[BEGIN Entries]

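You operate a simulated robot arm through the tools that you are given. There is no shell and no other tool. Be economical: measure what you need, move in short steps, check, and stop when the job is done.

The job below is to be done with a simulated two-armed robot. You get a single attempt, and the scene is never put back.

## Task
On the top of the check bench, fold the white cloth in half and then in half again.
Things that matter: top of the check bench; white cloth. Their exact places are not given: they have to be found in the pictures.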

[END Entries]
[BEGIN Entries]

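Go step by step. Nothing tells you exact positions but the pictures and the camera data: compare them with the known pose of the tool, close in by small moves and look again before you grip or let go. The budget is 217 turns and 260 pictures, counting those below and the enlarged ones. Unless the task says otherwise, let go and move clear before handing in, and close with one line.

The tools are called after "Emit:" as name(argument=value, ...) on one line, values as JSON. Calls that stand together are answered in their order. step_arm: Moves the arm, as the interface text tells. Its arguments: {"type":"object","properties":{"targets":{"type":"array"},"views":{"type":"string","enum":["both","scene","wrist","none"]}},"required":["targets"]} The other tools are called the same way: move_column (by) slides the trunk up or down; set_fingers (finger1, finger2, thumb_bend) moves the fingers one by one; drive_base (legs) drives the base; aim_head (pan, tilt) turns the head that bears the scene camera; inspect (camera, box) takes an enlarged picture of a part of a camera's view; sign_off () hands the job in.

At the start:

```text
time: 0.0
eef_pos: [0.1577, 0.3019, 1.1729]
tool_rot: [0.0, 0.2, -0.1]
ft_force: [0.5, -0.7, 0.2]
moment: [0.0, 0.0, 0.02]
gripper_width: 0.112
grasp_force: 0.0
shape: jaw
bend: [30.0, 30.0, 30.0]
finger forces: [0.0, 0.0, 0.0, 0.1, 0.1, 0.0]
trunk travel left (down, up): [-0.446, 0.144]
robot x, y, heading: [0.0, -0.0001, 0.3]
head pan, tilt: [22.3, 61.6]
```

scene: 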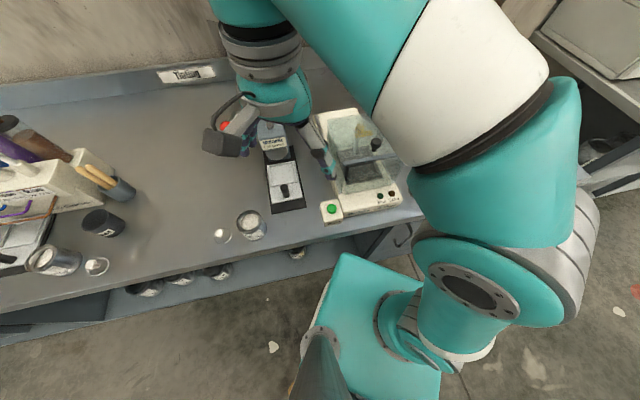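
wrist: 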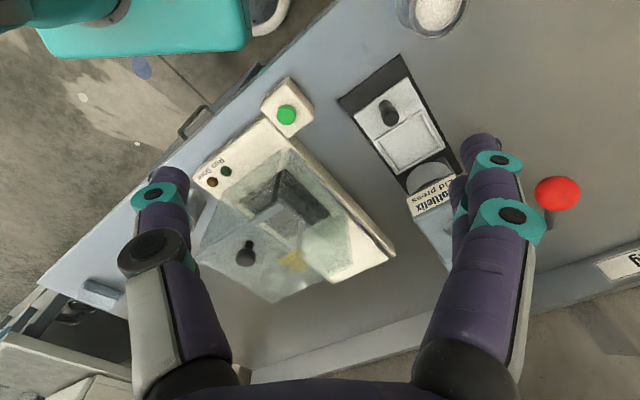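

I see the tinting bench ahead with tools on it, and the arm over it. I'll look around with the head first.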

[END Entries]
[BEGIN Entries]

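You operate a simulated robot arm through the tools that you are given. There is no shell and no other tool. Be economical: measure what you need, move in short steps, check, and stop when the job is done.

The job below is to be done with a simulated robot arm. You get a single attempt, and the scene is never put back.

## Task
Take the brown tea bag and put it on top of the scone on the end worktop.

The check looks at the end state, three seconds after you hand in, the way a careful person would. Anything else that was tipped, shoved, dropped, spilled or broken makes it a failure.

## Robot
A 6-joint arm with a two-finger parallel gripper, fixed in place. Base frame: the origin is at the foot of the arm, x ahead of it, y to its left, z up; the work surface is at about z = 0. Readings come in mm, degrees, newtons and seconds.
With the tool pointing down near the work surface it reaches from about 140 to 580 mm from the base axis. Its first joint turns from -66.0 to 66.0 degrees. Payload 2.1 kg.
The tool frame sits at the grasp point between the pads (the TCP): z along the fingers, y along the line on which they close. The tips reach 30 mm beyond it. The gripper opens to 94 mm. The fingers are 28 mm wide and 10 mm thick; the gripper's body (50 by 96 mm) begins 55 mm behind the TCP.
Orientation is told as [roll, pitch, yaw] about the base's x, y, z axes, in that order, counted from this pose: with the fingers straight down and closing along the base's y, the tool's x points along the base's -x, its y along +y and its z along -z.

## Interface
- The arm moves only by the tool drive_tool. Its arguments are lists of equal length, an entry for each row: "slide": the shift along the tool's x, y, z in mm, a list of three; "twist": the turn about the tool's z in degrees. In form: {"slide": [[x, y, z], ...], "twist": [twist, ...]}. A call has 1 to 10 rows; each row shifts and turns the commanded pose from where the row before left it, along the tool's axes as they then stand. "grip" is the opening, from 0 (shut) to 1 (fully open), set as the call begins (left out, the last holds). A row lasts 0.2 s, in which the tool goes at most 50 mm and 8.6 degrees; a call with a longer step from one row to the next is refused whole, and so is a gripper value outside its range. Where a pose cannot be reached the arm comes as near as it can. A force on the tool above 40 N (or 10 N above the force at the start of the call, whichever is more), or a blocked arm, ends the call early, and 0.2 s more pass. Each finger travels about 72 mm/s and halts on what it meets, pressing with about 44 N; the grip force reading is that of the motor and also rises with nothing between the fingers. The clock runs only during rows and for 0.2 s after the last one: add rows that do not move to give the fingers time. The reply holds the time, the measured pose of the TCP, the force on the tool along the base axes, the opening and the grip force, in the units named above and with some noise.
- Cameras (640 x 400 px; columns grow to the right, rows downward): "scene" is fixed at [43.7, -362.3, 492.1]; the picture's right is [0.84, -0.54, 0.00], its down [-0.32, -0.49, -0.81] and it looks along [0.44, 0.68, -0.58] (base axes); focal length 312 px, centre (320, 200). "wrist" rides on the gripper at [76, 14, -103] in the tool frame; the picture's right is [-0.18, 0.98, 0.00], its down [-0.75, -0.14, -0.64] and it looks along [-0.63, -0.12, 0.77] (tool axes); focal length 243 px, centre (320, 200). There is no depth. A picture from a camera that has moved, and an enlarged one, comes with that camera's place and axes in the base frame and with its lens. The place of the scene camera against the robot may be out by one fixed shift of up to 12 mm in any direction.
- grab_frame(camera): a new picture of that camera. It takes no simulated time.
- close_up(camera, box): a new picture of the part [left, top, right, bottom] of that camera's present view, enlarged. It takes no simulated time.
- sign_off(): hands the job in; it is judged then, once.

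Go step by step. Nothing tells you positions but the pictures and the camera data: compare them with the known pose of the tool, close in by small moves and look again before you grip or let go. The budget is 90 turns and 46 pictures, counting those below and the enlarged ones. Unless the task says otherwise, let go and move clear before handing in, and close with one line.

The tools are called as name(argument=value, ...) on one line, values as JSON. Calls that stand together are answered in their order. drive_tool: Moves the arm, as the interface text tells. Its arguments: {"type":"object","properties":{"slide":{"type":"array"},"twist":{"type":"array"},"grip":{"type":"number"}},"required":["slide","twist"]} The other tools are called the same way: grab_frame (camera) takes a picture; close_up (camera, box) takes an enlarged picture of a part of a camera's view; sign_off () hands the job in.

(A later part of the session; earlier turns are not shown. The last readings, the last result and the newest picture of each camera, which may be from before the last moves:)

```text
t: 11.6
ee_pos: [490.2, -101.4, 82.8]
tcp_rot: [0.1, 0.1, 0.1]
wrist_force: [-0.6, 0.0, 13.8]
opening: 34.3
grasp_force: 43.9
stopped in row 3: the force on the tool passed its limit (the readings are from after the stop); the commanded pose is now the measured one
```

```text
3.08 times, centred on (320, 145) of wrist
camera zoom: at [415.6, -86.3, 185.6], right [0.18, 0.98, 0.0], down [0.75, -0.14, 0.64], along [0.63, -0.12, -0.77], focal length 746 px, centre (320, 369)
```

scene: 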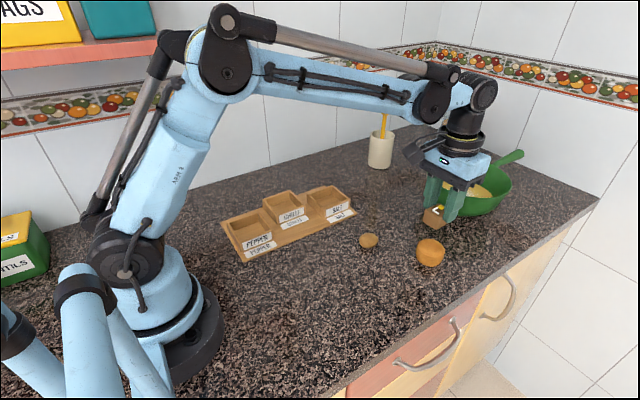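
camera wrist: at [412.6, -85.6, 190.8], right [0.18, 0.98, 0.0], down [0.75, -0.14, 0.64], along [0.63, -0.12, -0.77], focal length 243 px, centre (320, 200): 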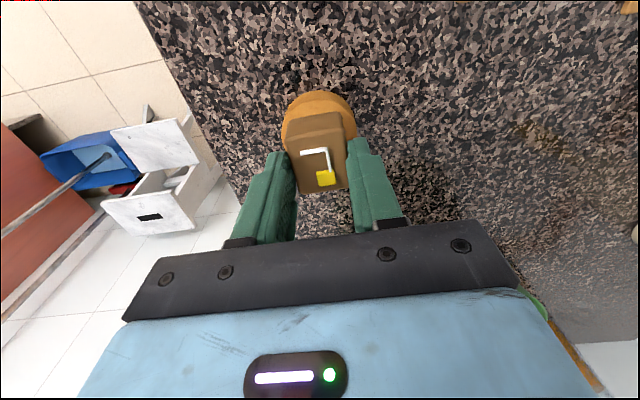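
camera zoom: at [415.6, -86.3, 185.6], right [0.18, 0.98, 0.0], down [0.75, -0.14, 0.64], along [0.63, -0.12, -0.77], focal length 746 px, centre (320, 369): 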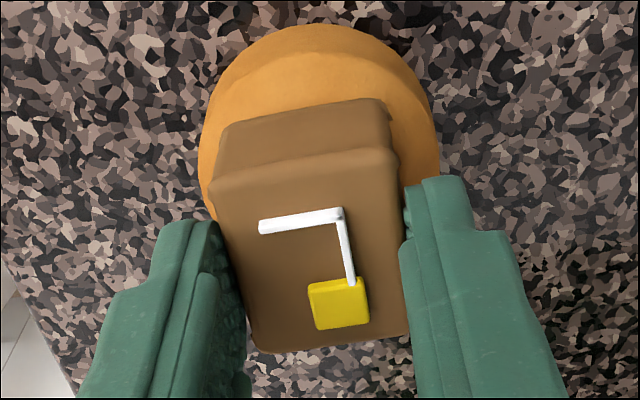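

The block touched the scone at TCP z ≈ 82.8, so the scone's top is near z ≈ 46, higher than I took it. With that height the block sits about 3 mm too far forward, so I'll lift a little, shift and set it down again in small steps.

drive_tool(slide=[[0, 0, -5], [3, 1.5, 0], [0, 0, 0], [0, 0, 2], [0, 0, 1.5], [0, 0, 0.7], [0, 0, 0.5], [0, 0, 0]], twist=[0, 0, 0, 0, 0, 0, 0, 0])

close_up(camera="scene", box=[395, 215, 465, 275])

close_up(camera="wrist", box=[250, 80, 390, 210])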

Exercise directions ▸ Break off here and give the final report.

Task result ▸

[END Entries]

Exercise directions ▸ Pull out and copy each line containing the string "back".

Task result ▸
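The job below is to be done with a simulated two-armed robot. You get a single attempt, and the scene is never put back.
The job below is to be done with a simulated robot arm. You get a single attempt, and the scene is never put back.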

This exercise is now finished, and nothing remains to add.